● What to do
Work out the number of lines in the listing that include the string "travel". Reply with that number alone.

-- START Data supplied --

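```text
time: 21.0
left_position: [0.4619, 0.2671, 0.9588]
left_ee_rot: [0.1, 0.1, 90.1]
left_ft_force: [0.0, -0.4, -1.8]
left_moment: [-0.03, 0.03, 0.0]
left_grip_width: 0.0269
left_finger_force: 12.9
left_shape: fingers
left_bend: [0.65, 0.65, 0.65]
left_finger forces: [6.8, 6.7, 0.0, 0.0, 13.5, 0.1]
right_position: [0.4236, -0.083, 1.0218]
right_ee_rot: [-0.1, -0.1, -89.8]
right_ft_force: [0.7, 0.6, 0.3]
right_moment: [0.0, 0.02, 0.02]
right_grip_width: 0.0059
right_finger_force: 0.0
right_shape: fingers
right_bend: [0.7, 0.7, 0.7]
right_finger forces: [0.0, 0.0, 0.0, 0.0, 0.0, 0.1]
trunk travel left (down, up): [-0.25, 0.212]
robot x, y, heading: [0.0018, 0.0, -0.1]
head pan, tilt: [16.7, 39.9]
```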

-- END Data supplied --
-- START Data supplied --

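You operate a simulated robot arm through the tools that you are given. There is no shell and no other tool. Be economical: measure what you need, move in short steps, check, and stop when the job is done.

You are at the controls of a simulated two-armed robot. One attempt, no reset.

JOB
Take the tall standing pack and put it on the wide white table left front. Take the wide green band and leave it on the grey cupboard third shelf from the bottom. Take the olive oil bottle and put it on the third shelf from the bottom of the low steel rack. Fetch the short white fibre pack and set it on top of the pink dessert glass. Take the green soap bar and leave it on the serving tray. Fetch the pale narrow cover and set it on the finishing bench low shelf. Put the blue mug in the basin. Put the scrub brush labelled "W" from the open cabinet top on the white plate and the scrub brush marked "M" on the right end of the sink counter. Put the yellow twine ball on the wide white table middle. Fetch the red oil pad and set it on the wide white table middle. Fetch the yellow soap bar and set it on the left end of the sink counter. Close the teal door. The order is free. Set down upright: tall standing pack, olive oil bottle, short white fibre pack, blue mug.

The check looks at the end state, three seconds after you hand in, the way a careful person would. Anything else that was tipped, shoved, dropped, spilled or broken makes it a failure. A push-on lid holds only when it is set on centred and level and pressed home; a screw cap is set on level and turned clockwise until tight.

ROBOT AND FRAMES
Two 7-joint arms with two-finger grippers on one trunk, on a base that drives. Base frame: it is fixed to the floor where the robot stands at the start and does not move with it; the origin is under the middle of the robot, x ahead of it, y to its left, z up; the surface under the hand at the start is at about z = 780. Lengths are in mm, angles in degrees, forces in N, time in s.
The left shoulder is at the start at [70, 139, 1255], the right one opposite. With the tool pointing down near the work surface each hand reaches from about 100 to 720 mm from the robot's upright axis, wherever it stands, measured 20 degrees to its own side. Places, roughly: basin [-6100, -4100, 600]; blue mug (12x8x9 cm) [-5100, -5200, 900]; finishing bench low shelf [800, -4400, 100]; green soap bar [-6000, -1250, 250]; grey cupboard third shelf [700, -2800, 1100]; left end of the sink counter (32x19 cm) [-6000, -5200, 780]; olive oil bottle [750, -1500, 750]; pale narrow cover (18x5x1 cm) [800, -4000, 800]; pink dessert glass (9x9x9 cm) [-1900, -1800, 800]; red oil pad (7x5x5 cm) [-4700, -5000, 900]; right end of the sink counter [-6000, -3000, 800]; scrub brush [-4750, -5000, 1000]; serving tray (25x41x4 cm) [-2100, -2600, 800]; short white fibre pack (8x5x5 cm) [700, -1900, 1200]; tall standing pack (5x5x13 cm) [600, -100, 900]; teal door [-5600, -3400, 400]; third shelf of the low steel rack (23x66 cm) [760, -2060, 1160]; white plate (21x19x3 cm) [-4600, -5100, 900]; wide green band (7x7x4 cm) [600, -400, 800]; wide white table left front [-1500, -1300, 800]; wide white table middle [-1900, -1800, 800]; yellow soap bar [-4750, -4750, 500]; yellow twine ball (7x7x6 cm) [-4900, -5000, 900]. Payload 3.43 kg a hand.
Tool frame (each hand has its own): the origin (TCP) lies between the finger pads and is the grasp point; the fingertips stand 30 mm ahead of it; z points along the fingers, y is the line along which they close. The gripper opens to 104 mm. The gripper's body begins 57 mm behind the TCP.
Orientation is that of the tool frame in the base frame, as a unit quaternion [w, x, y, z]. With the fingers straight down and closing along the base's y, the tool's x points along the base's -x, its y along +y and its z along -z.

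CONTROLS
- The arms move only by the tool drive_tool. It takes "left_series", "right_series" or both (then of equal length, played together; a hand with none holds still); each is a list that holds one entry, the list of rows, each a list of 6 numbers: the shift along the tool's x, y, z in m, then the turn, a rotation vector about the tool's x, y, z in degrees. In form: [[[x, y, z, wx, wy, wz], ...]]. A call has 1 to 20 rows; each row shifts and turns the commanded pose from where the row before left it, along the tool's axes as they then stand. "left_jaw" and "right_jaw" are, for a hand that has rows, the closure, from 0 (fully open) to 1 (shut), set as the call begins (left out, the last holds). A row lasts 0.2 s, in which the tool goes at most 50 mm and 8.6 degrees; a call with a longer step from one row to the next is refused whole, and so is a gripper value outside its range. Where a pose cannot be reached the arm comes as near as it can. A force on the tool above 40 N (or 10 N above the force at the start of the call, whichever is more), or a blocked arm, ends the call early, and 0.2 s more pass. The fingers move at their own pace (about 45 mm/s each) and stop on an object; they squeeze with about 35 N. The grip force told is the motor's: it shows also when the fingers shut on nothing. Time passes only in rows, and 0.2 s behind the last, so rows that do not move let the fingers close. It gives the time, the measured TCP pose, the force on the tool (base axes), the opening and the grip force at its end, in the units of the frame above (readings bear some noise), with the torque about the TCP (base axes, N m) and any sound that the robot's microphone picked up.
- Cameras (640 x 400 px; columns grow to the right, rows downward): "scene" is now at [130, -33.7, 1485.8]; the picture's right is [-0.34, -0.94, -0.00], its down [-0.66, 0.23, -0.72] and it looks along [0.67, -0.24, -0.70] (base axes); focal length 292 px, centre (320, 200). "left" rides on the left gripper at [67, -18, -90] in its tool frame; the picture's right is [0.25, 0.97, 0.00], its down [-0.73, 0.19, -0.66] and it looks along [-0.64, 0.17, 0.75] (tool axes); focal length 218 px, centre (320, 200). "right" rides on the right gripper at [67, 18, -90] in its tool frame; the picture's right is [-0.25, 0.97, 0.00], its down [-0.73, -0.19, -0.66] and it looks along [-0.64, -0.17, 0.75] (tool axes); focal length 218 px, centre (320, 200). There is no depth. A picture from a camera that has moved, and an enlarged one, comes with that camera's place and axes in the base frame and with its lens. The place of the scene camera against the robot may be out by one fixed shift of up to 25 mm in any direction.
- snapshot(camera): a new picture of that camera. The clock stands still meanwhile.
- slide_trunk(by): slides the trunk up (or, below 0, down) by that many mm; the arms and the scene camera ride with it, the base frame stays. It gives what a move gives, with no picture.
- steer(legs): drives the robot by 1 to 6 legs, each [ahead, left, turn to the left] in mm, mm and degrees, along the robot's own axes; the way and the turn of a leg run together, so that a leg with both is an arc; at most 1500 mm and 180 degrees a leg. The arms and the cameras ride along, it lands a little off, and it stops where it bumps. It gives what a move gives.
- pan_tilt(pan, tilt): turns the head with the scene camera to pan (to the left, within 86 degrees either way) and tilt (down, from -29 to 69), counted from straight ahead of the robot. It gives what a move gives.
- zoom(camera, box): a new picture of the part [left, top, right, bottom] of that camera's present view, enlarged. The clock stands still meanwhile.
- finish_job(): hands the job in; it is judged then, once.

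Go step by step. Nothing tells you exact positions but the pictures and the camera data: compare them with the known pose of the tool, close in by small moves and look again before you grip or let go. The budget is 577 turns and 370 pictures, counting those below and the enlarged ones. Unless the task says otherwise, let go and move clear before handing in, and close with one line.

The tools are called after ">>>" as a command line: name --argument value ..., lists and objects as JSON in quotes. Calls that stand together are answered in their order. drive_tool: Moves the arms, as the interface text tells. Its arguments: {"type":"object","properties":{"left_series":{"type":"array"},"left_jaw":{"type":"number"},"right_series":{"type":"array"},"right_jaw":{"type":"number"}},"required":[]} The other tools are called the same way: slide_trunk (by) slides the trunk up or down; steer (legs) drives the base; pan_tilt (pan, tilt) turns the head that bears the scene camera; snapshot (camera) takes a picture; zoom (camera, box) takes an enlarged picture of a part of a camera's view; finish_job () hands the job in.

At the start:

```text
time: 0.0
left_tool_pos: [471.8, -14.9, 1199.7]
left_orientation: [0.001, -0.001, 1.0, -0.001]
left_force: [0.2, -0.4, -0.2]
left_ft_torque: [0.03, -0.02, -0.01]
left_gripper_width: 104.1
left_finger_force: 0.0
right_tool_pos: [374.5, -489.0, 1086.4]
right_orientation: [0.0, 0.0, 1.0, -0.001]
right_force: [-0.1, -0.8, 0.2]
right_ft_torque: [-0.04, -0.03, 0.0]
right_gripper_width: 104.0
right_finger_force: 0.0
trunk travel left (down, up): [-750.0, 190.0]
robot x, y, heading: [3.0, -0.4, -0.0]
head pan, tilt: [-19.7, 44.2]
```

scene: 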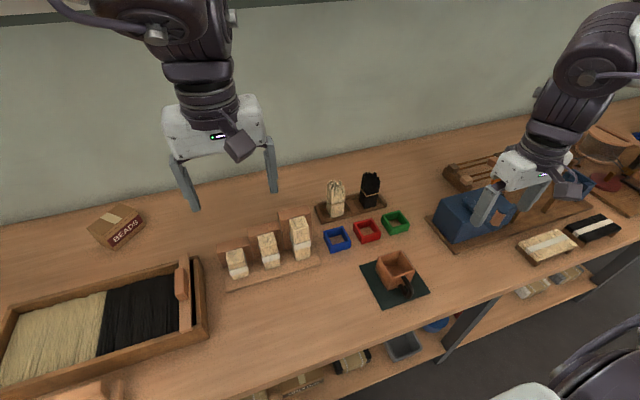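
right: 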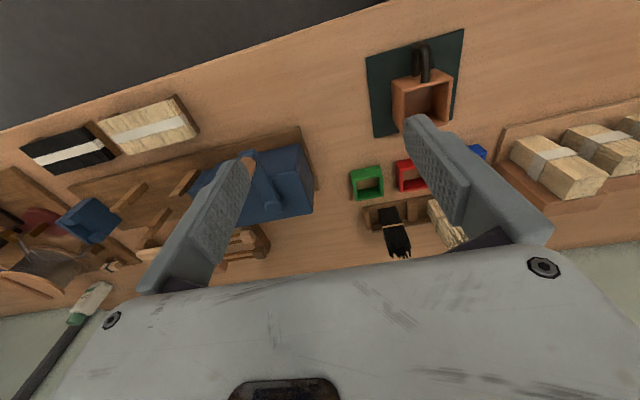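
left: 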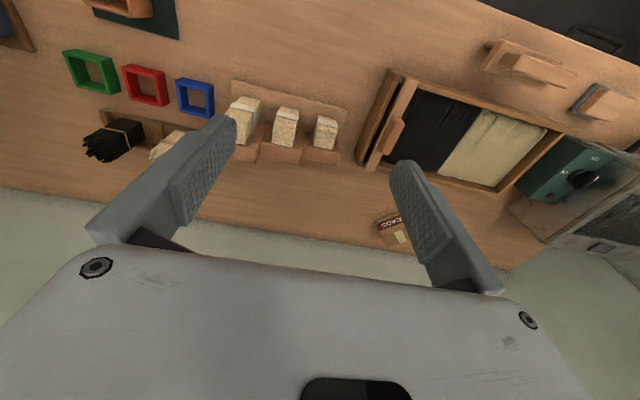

-- END Data supplied --
-- START Data supplied --

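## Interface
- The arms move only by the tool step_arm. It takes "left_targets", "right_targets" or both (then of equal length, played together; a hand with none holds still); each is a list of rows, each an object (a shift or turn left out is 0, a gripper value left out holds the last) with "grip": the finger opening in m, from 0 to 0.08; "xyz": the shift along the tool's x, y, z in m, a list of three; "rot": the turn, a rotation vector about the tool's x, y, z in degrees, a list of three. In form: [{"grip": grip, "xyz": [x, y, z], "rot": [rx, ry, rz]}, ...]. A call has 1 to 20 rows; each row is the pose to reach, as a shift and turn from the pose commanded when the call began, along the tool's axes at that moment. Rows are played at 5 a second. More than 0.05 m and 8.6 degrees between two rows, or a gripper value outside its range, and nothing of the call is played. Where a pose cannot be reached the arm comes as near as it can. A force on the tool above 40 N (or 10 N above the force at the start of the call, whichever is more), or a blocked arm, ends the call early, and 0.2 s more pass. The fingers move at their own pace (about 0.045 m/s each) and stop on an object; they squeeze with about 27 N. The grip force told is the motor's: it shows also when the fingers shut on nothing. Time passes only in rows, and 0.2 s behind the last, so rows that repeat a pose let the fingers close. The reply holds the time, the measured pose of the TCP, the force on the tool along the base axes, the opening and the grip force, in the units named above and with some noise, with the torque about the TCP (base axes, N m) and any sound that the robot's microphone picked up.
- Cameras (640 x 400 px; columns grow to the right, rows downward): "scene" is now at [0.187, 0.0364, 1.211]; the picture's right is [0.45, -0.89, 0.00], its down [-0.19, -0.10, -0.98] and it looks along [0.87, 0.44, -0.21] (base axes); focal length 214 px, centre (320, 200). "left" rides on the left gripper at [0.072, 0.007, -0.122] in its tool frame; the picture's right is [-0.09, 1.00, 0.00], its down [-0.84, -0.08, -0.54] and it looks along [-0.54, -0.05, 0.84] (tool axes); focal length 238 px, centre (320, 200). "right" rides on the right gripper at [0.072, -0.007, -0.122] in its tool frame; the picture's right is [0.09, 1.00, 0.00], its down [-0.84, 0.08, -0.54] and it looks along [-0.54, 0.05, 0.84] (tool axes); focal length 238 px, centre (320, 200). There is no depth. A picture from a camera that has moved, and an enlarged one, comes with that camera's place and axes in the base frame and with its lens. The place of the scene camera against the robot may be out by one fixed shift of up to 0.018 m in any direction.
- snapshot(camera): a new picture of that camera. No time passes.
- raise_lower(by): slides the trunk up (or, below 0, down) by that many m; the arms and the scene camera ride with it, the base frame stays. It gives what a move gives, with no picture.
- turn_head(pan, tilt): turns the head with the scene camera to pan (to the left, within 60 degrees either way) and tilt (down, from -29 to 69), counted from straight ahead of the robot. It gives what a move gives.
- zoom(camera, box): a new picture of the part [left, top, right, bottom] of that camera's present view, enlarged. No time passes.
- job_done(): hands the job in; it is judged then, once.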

-- END Data supplied --

● Output of the task
2